● Brief A
Set down the provided text as it stands from "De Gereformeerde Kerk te" to "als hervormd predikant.", and nothing more.
● Brief B
Extend the provided text, starting right after its last sentence.

● Provided text

• • • •

De Gereformeerde Kerk te Nieuwleusen (2)

2. De Nederduitsche Gereformeerde Kerk te Nieuwleusen (1888).

De Doleantie (1886).

( < Naar deel 1 ) –  Al in de jaren ’60 van de negentiende eeuw begon dr. A. Kuyper (1837-1920) met zijn strijd tegen de macht van de hervormde synode (door hem de ‘synodale hiërarchie’ genoemd) en tegen de steeds vrijer optredende vrijzinnigheid in de hervormde kerk.

Dr. A. Kuyper (1837-1920).

In 1880 richtten hij en zijn medestanders in Amsterdam de ‘Vrije Universiteit’ op, die tot doel had rechtzinnige predikanten op te leiden voor de hervormde kerk. Al snel bleek dat afgestudeerde kandidaten van de VU door de hervormde kerkelijke besturen niet werden geaccepteerd als hervormd predikant.

Op 11 april 1883 werd in Amsterdam – in opdracht van de plaatselijke hervormde kerkenraad – een vergadering gehouden ‘om de nood der tijden’ te bespreken. Daar werd besloten dat predikanten instemming behoorden te betuigen met de ‘Drie Formulieren van Enigheid’, de belijdenisgeschriften van de aloude gereformeerde kerk, die sinds 1816 – na een reorganisatie van de kerk door de overheid (!) – ‘Nederlandsche Hervormde Kerk’ heette. Op die manier wilde men de ‘reformatie der kerk’ doen plaatsvinden. Vrijzinnige aspirant-leden van een rechtzinnige gemeente lieten zich sindsdien vaak in een naburige vrijzinnige gemeente als lid inschrijven om dan hun attestatie in Amsterdam of bij geestverwante kerkenraden in te leveren. Volgens de kerkelijke reglementen diende men dat attest te aanvaarden.

In Amsterdam ging de kerkenraad daarmee echter niet akkoord. Na een conflict over het bezit van de kerkelijke goederen werd de meerderheid van de Amsterdamse kerkenraad – zo’n tachtig kerkenraadsleden – begin 1886 door de kerkelijke besturen geschorst en later afgezet. Vandaar dat op 16 december 1886 ook in Amsterdam de kerkscheuring doorzette en daar de Nederduitsche Gereformeerde Kerk (doleerende) geïnstitueerd werd. In Kootwijk en andere plaatsen hadden zich overigens al eerder gemeenten van de hervormde kerk afgescheiden.

Het Gereformeerd Kerkelijk Congres (1887).

De aankondiging van het ‘Gereformeerd Kerkelijk Congres’ te Amsterdam (‘De Heraut’, 2 januari 1887).

• • • •

● Given data

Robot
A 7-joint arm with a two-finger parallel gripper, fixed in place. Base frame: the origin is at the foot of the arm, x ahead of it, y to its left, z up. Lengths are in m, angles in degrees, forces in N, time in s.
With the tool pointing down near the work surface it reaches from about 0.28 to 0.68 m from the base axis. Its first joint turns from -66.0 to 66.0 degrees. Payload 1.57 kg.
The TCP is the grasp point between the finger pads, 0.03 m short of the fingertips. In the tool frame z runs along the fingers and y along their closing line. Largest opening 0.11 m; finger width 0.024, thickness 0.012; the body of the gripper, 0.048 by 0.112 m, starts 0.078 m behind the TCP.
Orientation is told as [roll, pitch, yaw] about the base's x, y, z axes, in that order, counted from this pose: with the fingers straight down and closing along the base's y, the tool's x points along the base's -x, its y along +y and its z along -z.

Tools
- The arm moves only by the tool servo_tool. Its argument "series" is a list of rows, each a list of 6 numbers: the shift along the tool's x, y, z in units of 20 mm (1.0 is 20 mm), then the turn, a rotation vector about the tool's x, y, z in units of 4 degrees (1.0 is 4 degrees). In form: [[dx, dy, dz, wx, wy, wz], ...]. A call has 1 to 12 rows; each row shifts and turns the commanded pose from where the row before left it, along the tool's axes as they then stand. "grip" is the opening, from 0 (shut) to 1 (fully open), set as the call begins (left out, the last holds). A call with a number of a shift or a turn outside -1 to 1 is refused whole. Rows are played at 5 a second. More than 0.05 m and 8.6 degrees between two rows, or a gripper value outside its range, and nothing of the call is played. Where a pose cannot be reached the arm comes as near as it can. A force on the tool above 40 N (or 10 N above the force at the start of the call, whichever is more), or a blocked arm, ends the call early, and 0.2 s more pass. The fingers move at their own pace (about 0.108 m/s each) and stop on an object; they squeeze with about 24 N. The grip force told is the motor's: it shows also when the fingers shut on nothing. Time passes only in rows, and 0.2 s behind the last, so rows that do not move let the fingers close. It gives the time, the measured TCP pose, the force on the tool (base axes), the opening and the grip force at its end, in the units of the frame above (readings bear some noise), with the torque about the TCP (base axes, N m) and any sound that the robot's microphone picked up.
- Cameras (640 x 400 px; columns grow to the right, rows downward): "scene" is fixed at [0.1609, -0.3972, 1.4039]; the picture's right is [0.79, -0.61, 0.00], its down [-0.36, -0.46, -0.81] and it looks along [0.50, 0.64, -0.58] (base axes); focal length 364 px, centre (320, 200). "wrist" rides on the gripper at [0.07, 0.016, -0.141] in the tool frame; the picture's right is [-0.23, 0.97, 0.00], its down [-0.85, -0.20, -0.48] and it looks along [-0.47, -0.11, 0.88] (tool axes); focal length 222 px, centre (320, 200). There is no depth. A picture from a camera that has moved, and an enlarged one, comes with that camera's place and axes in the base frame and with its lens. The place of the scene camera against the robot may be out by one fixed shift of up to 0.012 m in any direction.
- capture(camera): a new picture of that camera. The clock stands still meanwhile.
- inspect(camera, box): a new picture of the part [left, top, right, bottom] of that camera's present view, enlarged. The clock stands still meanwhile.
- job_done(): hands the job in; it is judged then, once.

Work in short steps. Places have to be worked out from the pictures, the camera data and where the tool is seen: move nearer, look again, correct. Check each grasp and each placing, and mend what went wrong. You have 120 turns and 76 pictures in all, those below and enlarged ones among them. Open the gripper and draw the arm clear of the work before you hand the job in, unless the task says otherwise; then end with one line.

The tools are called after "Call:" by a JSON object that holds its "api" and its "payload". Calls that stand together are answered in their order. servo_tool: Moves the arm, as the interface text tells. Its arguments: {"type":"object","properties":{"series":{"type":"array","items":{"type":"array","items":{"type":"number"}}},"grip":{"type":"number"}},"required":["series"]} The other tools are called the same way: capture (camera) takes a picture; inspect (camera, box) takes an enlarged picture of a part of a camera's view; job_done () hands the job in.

• • • •

● Final answer A
De Gereformeerde Kerk te Nieuwleusen (2)

2. De Nederduitsche Gereformeerde Kerk te Nieuwleusen (1888).

De Doleantie (1886).

( < Naar deel 1 ) –  Al in de jaren ’60 van de negentiende eeuw begon dr. A. Kuyper (1837-1920) met zijn strijd tegen de macht van de hervormde synode (door hem de ‘synodale hiërarchie’ genoemd) en tegen de steeds vrijer optredende vrijzinnigheid in de hervormde kerk.

Dr. A. Kuyper (1837-1920).

In 1880 richtten hij en zijn medestanders in Amsterdam de ‘Vrije Universiteit’ op, die tot doel had rechtzinnige predikanten op te leiden voor de hervormde kerk. Al snel bleek dat afgestudeerde kandidaten van de VU door de hervormde kerkelijke besturen niet werden geaccepteerd als hervormd predikant.

● Final answer B
De Amsterdamse Dolerenden organiseerden meteen het ‘Gereformeerd Kerkelijk Congres’, dat van 11 tot en met 14 januari 1887 in de hoofdstad gehouden werd. Vijftienhonderd hervormde kerkenraads-  en gemeenteleden kwamen daar bijeen om te spreken over de ‘reformatie der hervormde kerk’. Daarmee wilde men bereiken dat het door de overheid in 1816 ingevoerde ‘Algemeen Reglement voor het Bestuur van de Hervormde Kerk’ – ‘de oorzaak van alle kwaad’ – zou worden afgeschaft en ‘opnieuw kracht en geldigheid’ zou worden verleend aan de aloude ‘Dordtse Kerkorde’, waarmee de plaatselijke kerken hun zelfstandigheid zouden terugkrijgen. Toespraken `werden gehouden, discussies gevoerd en mondelinge en schriftelijke adviezen werden verleend, ook in de vorm van de zgn. Modellenboekjes, ‘waarin concepten van alle te schrijven brieven’ waren opgenomen om de Doleantie overal in het land correct te doen verlopen.

In ‘De Heraut’ van 9 januari 1887 verscheen dit overzicht van het programma van het ‘Gereformeerd Kerkelijk Congres’.

De Doleantie te Nieuwleusen (1888).

Ook in Nieuwleusen woonden sympathisanten van dr. Kuyper en zijn medestanders. De Heraut, het kerkelijk weekblad van dr. Kuyper, werd daar goed gelezen. In april 1887 kreeg de Christelijke Gereformeerde Gemeente te Nieuwleusen een schrijven van het hervormde gemeentelid K. Snijder, waarin hij vroeg samen met hem de Doleantie ter hand te nemen. Dat kon natuurlijk niet, want de Christelijke Gereformeerde Gemeente had immers geen enkele binding met de hervormde kerk. Broeder Snijder kreeg het advies gewoon de christelijke gereformeerde kerkdiensten bij te wonen.

Het kerkelijk weekblad van dr. A. Kuyper (‘De Heraut’) speelde een niet te onderschatten rol bij (de voorbereiding van) de Doleantie.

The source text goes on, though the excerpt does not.